# EXTRACTED INFORMATION start

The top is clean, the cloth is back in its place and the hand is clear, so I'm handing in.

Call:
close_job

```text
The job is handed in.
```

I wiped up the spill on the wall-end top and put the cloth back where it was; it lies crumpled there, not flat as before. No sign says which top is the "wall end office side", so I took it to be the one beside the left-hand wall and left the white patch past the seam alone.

# EXTRACTED INFORMATION end
# EXTRACTED INFORMATION start

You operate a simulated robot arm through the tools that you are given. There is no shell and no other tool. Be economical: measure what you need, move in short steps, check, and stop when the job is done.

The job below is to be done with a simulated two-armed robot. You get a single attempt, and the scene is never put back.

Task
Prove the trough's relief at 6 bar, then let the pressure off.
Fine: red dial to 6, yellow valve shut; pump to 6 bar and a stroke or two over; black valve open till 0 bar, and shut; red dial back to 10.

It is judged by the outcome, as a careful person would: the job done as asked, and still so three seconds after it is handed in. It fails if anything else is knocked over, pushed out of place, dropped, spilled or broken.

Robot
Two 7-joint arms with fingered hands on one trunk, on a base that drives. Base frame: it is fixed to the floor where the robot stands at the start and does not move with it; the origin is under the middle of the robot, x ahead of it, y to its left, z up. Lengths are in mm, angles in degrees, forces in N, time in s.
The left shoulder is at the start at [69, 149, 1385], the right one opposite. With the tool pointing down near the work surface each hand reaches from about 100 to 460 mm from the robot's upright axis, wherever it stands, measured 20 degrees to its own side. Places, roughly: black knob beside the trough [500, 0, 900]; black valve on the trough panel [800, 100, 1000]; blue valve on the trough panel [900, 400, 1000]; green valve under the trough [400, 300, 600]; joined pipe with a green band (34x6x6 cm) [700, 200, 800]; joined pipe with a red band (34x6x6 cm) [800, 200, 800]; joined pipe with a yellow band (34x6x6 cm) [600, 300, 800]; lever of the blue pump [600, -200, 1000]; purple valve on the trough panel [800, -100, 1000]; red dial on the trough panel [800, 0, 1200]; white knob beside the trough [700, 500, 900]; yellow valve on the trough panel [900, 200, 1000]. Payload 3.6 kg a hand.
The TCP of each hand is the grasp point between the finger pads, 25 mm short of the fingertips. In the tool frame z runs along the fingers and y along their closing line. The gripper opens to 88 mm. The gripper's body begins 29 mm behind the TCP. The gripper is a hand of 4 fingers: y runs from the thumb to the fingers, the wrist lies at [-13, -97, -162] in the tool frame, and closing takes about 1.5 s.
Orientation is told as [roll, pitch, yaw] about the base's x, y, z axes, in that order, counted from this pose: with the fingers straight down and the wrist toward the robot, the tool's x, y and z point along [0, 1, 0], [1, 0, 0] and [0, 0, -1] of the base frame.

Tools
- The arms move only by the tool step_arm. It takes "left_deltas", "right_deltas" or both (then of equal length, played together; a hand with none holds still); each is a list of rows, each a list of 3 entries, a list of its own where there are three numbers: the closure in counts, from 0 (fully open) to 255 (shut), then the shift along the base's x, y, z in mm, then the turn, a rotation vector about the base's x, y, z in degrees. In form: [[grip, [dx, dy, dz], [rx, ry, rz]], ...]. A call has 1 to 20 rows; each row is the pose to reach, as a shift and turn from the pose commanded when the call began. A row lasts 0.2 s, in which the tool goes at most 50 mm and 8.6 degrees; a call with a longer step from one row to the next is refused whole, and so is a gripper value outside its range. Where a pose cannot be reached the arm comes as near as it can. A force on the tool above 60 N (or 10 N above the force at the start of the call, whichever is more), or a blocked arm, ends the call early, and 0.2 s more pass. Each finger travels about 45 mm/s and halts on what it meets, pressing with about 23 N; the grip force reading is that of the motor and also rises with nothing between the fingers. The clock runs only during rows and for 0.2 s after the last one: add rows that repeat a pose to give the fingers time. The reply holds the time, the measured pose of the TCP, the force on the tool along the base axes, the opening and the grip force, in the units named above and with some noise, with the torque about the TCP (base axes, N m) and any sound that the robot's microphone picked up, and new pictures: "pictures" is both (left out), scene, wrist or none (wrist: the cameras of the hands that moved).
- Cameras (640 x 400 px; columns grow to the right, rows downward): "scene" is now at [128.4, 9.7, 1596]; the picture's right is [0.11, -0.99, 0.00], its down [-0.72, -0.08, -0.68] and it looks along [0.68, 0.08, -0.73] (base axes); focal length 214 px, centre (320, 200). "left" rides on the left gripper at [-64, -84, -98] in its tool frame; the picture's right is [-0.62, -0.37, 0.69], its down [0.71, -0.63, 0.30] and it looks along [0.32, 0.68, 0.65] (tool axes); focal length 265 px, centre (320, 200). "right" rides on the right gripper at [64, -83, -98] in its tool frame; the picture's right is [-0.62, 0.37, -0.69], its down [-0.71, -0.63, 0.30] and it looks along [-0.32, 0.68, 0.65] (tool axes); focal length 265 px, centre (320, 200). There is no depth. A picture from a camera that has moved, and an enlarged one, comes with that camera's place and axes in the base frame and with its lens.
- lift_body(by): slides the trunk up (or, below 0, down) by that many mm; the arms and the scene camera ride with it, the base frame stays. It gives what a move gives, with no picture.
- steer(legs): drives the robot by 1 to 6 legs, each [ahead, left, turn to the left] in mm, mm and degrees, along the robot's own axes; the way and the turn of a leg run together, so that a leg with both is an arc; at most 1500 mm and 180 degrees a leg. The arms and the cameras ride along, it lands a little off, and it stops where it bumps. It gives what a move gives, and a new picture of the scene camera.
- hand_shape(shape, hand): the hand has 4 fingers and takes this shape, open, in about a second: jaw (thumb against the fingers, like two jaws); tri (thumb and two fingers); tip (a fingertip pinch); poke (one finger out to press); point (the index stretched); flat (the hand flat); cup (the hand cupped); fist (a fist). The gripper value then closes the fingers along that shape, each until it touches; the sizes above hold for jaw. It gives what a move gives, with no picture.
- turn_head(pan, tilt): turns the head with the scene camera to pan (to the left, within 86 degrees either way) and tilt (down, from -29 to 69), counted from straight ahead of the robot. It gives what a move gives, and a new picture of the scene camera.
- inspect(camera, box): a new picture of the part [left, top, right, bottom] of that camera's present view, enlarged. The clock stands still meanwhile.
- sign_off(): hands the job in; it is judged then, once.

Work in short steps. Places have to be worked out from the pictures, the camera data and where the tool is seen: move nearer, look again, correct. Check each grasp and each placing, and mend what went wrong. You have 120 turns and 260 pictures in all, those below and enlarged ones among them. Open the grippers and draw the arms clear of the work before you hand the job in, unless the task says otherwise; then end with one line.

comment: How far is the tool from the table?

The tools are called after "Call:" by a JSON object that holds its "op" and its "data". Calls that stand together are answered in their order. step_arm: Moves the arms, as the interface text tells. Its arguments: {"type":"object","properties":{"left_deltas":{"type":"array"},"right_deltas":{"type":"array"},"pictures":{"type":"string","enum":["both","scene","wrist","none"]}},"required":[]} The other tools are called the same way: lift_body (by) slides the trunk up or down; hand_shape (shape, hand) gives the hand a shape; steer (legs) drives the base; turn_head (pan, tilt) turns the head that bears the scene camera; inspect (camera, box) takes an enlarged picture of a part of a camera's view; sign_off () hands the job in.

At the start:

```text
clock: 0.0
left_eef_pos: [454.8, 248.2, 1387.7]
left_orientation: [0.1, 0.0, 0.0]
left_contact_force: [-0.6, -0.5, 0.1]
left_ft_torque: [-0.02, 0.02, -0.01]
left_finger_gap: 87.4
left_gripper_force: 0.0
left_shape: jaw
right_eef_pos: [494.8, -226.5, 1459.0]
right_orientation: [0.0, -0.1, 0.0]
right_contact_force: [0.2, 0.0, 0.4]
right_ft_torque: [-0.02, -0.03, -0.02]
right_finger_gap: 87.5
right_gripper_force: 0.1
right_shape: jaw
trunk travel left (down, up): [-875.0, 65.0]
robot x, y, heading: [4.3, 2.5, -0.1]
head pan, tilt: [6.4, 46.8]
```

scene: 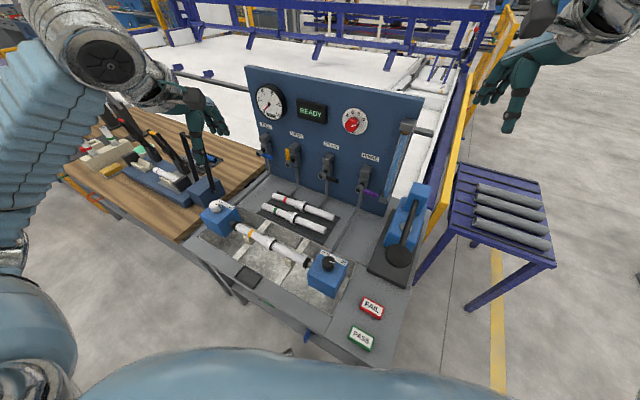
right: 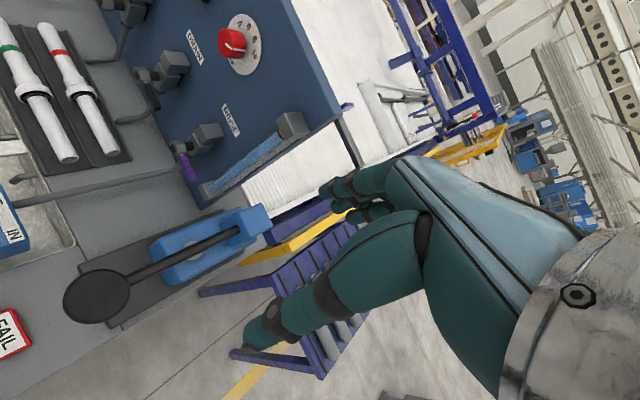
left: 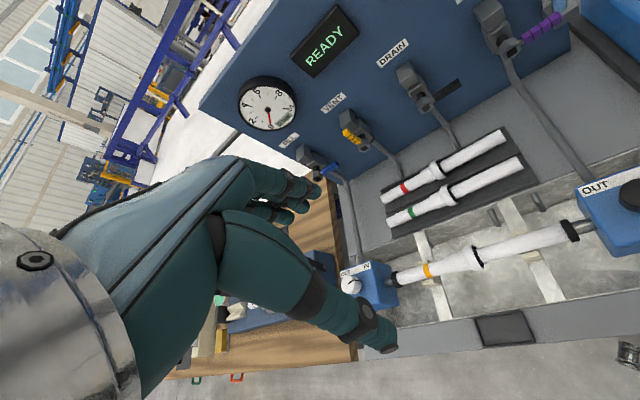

# EXTRACTED INFORMATION end
# EXTRACTED INFORMATION start

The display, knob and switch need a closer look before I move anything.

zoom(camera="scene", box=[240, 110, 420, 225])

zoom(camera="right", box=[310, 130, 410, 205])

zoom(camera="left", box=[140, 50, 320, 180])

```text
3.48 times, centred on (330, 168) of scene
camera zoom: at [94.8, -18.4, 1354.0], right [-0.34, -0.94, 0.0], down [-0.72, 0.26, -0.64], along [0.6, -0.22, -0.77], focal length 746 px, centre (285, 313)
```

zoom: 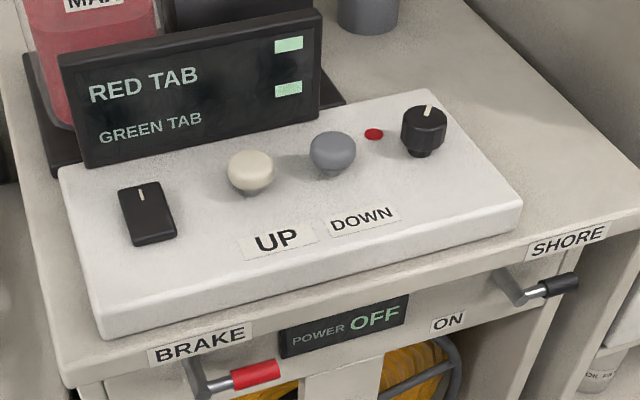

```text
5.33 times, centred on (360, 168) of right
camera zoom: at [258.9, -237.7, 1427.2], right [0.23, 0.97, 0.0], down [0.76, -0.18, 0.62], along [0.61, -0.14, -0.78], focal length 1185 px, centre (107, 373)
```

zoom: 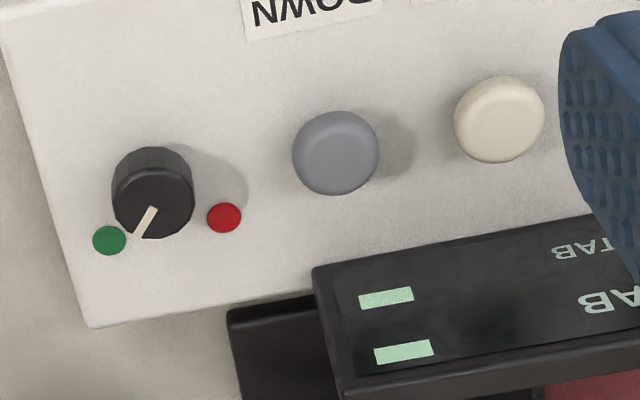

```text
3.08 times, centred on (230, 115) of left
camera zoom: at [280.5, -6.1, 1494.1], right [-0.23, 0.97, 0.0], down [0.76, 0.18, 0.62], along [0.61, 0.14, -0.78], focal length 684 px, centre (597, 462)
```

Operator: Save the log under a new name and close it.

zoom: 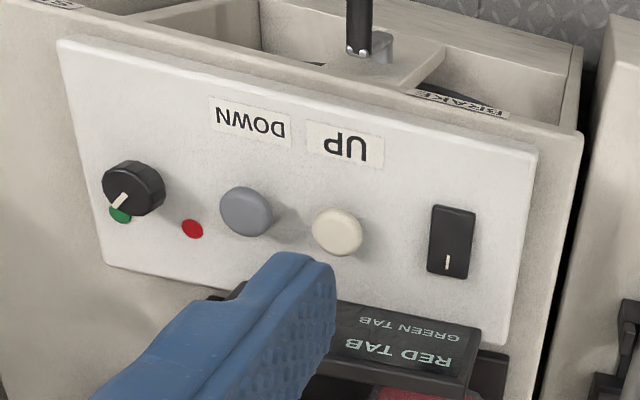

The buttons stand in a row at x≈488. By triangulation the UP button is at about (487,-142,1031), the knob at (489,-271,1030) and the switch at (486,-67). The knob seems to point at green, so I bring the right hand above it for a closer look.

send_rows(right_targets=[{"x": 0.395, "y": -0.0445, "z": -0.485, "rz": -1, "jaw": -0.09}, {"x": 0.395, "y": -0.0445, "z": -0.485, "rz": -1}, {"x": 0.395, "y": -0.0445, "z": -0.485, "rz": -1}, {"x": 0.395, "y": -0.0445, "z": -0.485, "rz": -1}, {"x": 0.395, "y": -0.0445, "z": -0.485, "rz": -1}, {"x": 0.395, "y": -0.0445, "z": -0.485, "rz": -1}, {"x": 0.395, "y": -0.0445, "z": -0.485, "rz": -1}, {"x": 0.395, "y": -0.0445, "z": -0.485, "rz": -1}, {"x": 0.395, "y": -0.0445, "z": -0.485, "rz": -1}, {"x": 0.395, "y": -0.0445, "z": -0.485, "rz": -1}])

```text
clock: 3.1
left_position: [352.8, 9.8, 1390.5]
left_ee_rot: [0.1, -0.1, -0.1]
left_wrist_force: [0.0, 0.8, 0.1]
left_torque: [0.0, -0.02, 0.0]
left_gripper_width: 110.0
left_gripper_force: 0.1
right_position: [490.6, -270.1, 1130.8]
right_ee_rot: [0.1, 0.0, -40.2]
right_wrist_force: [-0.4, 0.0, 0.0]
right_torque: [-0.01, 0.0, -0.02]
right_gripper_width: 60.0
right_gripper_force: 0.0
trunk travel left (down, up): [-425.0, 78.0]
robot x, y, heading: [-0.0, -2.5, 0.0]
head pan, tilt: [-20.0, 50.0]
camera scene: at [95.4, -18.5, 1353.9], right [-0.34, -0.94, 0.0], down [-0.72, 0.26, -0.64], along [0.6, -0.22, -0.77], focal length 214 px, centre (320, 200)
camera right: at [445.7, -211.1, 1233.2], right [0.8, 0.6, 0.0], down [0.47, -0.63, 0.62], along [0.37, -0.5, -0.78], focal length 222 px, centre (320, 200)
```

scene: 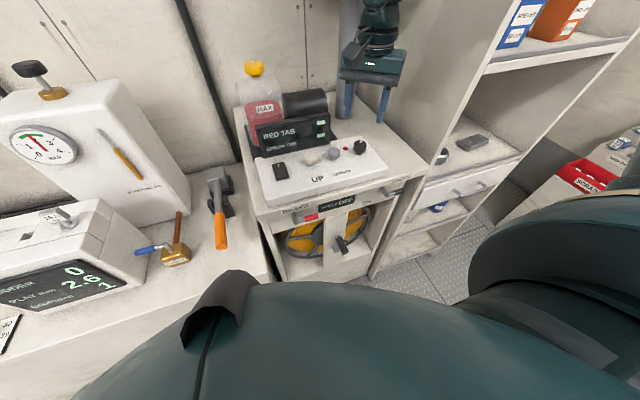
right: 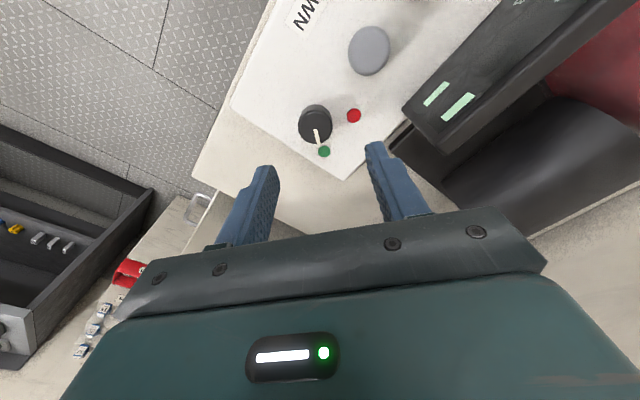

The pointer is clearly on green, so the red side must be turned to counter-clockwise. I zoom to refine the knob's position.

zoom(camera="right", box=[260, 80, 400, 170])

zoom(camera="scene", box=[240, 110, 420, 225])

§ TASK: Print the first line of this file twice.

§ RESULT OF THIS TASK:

# EXTRACTED INFORMATION end

§ TASK: Tell how many lines include "over". The number is the whole answer.

§ RESULT OF THIS TASK: 2